How ACS Material products were used

• CVD Graphene on Copper Foil (CVD Graphene)  — “The single-layer graphene on copper foil grown by chemical vapor deposition (CVD) (ACS Materials, USA) is selected.”

Product Performance in this Study

ACS Material's single-layer CVD graphene on copper foil was the sample under test. After transfer to PDMS, the monolayer character was confirmed by Raman spectroscopy and the film withstood AFM nanoindentation up to fracture, yielding repeatable breaking forces (3.16 ± 0.21 µN and 4.03 ± 0.27 µN for two tip radii) and supporting an intrinsic strength of 37.6 N/m (~112 GPa).

Related product categories

• CVD Graphene

Frequently asked questions

What is the intrinsic strength of CVD graphene measured on a PDMS substrate?

Using AFM nanoindentation on CVD monolayer graphene transferred to PDMS, the intrinsic strength was measured as 37.6 N/m, corresponding to approximately 112 GPa, with a fracture strain of about 0.23. This value is only about 10% lower than the free-standing graphene benchmark of ~42 N/m, indicating that substrate binding causes only a modest reduction in graphene's mechanical limits.

Why use PDMS as the substrate for graphene fracture experiments?

PDMS has a very low elastic modulus (~1.12 MPa) and forms a strong van der Waals contact with graphene. These two features let an AFM indenter push graphene to its true fracture strain without first triggering interfacial slip. On stiffer substrates like silicon or PET, the interface slips at strains around 0.3–1.6%, well below the strain needed to break the graphene lattice.

Does the graphene/PDMS interface slip or debond during nanoindentation?

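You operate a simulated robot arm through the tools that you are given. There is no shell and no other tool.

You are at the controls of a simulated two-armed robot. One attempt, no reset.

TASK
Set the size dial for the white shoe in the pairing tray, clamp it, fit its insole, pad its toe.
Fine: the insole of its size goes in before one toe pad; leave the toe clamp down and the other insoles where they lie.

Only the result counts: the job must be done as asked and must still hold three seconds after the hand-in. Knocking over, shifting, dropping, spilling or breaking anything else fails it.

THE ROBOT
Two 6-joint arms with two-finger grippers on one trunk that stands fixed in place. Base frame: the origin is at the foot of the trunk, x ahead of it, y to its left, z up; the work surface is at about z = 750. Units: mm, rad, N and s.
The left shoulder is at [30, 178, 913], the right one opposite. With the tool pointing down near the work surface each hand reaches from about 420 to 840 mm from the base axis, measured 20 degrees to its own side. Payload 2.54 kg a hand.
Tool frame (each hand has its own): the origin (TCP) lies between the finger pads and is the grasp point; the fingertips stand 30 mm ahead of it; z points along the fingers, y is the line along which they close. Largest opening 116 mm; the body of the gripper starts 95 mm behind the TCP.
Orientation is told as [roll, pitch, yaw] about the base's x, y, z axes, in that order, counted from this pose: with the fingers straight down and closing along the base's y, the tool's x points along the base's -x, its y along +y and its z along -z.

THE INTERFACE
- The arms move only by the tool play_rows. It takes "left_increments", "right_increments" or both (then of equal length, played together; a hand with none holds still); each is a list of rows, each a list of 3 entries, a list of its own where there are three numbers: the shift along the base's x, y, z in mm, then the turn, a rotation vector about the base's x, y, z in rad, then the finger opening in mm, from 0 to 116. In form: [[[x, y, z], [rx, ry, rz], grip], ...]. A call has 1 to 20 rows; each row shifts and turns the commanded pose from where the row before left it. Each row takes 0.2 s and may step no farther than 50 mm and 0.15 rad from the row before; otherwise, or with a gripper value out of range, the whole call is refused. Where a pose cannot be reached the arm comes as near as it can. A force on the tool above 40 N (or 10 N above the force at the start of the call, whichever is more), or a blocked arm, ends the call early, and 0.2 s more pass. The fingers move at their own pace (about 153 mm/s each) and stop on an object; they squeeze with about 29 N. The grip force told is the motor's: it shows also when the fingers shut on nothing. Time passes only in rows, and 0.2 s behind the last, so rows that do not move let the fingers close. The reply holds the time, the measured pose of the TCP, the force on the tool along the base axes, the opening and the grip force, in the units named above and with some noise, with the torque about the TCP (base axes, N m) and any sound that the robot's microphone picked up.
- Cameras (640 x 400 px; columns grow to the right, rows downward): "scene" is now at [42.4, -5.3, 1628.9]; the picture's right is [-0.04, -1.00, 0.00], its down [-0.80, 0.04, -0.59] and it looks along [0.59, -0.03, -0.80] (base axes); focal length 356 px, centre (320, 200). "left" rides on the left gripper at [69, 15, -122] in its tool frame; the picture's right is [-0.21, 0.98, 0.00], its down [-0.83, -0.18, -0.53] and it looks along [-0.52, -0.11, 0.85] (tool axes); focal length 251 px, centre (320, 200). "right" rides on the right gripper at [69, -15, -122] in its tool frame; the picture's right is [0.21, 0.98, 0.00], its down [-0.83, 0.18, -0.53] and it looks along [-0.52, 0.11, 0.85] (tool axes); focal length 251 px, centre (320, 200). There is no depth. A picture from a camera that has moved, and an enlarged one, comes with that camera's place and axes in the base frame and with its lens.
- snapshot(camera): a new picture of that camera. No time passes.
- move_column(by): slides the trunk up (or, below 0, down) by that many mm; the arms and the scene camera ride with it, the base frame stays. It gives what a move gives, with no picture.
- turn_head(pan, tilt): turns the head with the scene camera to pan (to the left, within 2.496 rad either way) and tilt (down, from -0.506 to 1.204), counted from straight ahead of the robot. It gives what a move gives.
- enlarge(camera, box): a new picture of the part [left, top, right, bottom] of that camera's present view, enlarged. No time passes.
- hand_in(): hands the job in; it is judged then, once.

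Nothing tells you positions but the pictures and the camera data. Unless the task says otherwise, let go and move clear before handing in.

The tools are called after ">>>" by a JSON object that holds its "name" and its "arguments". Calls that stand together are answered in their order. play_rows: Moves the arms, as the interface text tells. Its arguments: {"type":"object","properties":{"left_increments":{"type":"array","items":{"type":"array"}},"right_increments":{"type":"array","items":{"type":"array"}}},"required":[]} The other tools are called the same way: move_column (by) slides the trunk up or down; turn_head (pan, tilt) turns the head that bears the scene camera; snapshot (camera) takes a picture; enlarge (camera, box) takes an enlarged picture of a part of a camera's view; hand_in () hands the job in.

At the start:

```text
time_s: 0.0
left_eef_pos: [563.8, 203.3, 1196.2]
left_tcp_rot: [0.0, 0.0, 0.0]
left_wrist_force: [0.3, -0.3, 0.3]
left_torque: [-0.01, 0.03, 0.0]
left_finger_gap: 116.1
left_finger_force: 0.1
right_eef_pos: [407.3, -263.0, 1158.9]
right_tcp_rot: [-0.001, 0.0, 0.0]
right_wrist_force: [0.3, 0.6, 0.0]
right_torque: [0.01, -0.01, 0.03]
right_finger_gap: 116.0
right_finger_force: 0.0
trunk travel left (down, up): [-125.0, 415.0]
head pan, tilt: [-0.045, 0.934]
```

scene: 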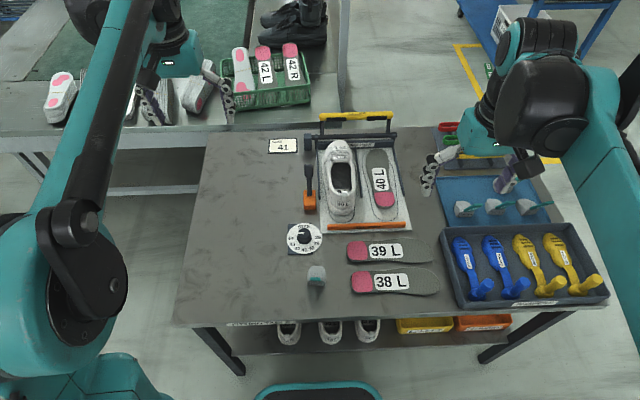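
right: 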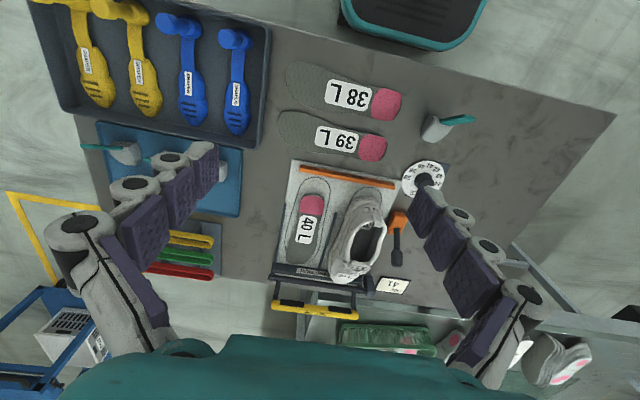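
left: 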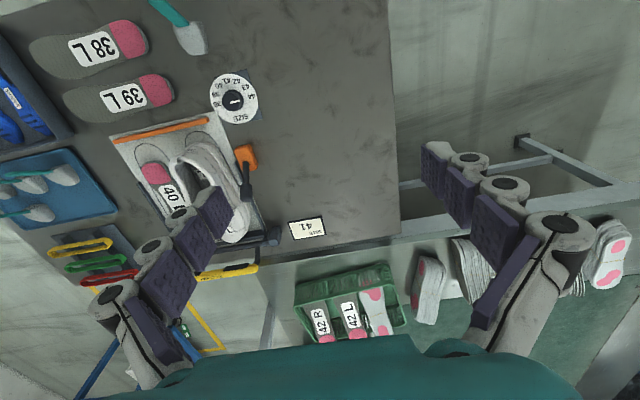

No interface slippage or debonding was observed up to graphene failure. Load–displacement curves were smooth, breaking forces were highly repeatable (3.16 µN and 4.03 µN for 21 and 41 nm tips), and finite element analysis showed that indentation strain is delivered directly by the tip rather than transferred through the interface, producing very low interfacial shear stress.